WORK TO COMPLETE: Quote the whole listing exactly. Leave the pictures out of your copy.

INFORMATION SHOWN:
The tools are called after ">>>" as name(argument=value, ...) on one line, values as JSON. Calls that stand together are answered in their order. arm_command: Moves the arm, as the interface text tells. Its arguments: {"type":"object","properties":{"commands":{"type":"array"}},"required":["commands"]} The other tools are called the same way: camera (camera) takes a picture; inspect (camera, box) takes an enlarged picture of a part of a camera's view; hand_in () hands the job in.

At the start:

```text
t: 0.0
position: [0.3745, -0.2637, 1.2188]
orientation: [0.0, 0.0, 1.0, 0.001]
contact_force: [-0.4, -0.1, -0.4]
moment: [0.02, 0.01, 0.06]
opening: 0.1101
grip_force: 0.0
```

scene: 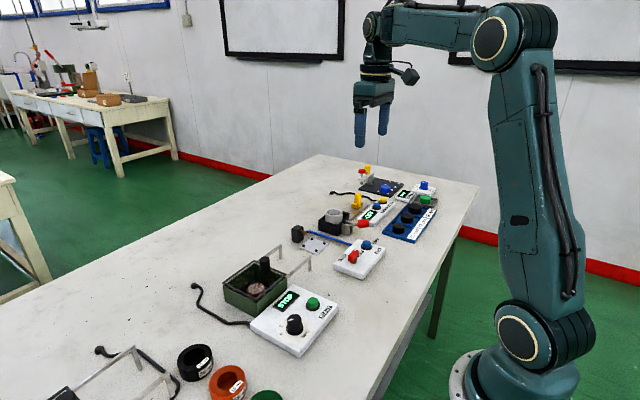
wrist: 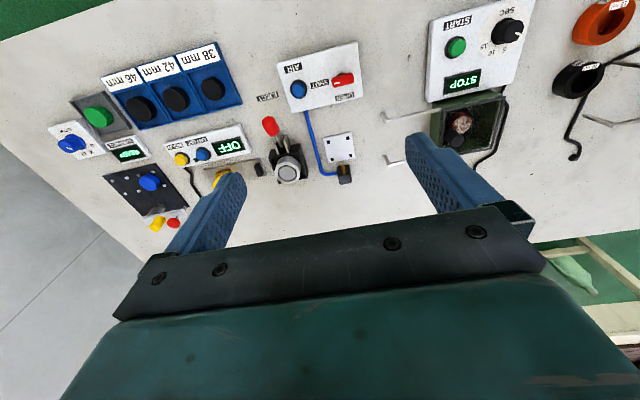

OUTPUT:
The tools are called after ">>>" as name(argument=value, ...) on one line, values as JSON. Calls that stand together are answered in their order. arm_command: Moves the arm, as the interface text tells. Its arguments: {"type":"object","properties":{"commands":{"type":"array"}},"required":["commands"]} The other tools are called the same way: camera (camera) takes a picture; inspect (camera, box) takes an enlarged picture of a part of a camera's view; hand_in () hands the job in.

At the start:

```text
t: 0.0
position: [0.3745, -0.2637, 1.2188]
orientation: [0.0, 0.0, 1.0, 0.001]
contact_force: [-0.4, -0.1, -0.4]
moment: [0.02, 0.01, 0.06]
opening: 0.1101
grip_force: 0.0
```

scene: 
wrist: 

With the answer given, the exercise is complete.